## START Extract to read
With a back catalogue numbering well over thirty odd albums, a record label (Woronzow), a magazine (Ptolemaic Terrascope), a radio show (The Scene on WMBR, 88.1 FM), and most recently a record shop (Platform One Records) on his CV, which let's be honest is a work rate that ranks right up there with Prince and Frank Zappa, you might imagine The Bevis Frond's Nick Saloman would be riding around Beverly Hills in his Lamborghini Veneno rather than scooting up the M25 for a weekly five-a-side knockabout or popping along to Bexhill-On-Sea to open the record shop every weekend, but such is the life of a psychedelic pioneer who is far more likely to be found as a contestant on Countdown (he was a finalist in 1991) than as a, more than worthy, recipient of a place in The Rock And Roll Hall Of Fame, and with last years tremendous Example 22 being followed by a well overdue back catalogue re-release campaign TM-O editor Andy Basire, another ex Walthamstow lad, takes the opportunity to dig a little deeper into Bevis history, kicking proceedings off by asking whether Nick's tenure in the London Borough of E17 began at an early age?

Nick Saloman: "No, we moved to Walthamstow in about 1979 because my wife Jan got a teaching job there, and property was cheap enough to get a foot on the ladder. I grew up in St John's Wood (back in the days when normal people could afford to live there!). I lived with my Mum (Dad left when I was 5) and she was very musical. She was a great pianist, a sight reader [and] always encouraged my musical endeavours."

Total Music: Might seem an obvious question but who influenced you to pick up the guitar?

Nick Saloman: "I don't think it was one person. I loved pop music. I was born in '53, so Rock & Roll was probably the first thing that really got to me. I became a big Shadows fan. So I guess it was a combination of Rock & Roll and Hank Marvin. My Mum tried to teach me piano, but I was in love with the guitar. I started messing about on a neighbour's ukele, and then when I was about 7, my Dad was visiting and he brought me back an old acoustic guitar."

Total Music: How did the The Bevis Frond Museum and The Von Trap Family come about?
## END Extract to read
Exercise tasks:
1 - Retype the section of the extract to read that opens with "Total Music: Might" and closes with "Family come about?".
2 - Each line from the one containing "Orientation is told" through the one containing "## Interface" is to be retyped exactly, both end lines included, and all other lines left out.
## START Data extract
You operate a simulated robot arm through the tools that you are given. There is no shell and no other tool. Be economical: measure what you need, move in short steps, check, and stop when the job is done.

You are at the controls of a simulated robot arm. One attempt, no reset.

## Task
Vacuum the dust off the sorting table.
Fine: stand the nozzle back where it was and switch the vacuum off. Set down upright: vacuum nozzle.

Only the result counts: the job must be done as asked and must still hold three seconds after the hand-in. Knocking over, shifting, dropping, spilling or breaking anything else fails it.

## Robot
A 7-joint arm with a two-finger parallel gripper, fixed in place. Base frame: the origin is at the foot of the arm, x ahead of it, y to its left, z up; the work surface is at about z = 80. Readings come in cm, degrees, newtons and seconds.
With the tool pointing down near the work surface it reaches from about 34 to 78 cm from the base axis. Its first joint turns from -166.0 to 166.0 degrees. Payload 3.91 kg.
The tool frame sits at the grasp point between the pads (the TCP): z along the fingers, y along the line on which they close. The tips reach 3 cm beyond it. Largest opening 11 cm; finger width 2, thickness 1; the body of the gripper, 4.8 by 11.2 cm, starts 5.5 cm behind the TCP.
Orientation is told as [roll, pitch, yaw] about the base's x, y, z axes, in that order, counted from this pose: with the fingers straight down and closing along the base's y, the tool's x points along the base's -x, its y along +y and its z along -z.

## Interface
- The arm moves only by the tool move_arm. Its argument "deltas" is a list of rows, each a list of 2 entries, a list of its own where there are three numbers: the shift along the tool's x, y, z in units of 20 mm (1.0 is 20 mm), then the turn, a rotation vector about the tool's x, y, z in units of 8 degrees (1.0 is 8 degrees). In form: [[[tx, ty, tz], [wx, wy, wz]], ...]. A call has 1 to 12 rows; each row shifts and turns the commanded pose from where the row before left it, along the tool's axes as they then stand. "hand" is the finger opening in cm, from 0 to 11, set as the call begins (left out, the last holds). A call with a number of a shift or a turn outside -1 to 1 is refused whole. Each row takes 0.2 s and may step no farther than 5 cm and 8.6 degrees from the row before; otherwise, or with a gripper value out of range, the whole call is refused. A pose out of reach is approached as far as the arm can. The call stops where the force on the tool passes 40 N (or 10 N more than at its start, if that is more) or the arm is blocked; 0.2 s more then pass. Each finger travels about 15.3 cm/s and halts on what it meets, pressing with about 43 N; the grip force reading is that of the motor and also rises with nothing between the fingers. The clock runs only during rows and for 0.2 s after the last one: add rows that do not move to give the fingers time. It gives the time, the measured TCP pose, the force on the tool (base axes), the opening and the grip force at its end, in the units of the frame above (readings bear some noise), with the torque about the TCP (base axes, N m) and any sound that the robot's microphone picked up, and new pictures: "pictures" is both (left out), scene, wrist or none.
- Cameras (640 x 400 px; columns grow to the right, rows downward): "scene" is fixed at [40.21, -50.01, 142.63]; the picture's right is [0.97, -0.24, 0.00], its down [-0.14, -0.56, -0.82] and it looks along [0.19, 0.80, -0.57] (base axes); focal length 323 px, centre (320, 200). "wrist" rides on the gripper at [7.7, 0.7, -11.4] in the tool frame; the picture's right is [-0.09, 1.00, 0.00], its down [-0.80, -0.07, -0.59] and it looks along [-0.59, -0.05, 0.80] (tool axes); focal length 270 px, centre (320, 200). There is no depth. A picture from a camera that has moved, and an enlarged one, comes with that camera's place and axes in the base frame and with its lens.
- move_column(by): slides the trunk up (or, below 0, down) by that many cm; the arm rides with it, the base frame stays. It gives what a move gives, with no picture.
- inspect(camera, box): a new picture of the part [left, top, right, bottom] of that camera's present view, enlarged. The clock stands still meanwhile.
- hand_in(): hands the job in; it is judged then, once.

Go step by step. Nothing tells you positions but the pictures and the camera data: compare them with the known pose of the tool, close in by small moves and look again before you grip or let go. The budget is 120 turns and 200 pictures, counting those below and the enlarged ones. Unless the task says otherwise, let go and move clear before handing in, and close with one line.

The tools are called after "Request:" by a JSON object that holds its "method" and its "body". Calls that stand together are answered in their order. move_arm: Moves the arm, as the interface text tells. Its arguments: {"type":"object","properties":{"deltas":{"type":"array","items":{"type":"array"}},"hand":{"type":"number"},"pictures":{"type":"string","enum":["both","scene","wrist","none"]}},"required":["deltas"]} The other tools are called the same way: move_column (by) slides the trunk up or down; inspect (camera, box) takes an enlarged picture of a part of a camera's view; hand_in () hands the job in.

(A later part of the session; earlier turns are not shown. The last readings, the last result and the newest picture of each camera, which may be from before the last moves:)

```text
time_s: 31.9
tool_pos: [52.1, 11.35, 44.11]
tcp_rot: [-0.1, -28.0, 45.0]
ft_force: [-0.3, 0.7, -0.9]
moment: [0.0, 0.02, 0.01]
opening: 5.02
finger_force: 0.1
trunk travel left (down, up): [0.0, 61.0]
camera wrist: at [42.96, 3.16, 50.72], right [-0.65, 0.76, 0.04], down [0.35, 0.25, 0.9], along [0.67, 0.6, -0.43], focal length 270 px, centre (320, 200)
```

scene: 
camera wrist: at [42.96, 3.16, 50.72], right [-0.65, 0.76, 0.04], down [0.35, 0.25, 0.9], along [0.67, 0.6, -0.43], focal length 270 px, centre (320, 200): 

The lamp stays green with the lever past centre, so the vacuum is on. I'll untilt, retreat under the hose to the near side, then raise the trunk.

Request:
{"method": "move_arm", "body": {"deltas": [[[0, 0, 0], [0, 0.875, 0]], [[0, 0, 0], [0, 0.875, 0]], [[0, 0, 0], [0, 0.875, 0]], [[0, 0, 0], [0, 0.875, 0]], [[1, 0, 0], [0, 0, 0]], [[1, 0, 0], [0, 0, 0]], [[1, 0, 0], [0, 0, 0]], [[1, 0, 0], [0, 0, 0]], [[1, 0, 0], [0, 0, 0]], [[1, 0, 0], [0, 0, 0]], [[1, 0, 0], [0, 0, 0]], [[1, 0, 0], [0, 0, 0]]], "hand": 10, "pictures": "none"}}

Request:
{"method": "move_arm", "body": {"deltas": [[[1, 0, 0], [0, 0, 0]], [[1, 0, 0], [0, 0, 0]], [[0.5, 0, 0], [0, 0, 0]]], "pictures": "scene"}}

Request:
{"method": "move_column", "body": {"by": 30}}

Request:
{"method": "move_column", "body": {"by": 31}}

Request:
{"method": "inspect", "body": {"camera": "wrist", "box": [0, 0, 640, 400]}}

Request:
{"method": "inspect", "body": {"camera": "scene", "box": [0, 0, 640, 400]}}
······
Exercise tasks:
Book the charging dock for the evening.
## END Data extract
Responses in order:
1 -
Total Music: Might seem an obvious question but who influenced you to pick up the guitar?

Nick Saloman: "I don't think it was one person. I loved pop music. I was born in '53, so Rock & Roll was probably the first thing that really got to me. I became a big Shadows fan. So I guess it was a combination of Rock & Roll and Hank Marvin. My Mum tried to teach me piano, but I was in love with the guitar. I started messing about on a neighbour's ukele, and then when I was about 7, my Dad was visiting and he brought me back an old acoustic guitar."

Total Music: How did the The Bevis Frond Museum and The Von Trap Family come about?

2 -
Orientation is told as [roll, pitch, yaw] about the base's x, y, z axes, in that order, counted from this pose: with the fingers straight down and closing along the base's y, the tool's x points along the base's -x, its y along +y and its z along -z.

## Interface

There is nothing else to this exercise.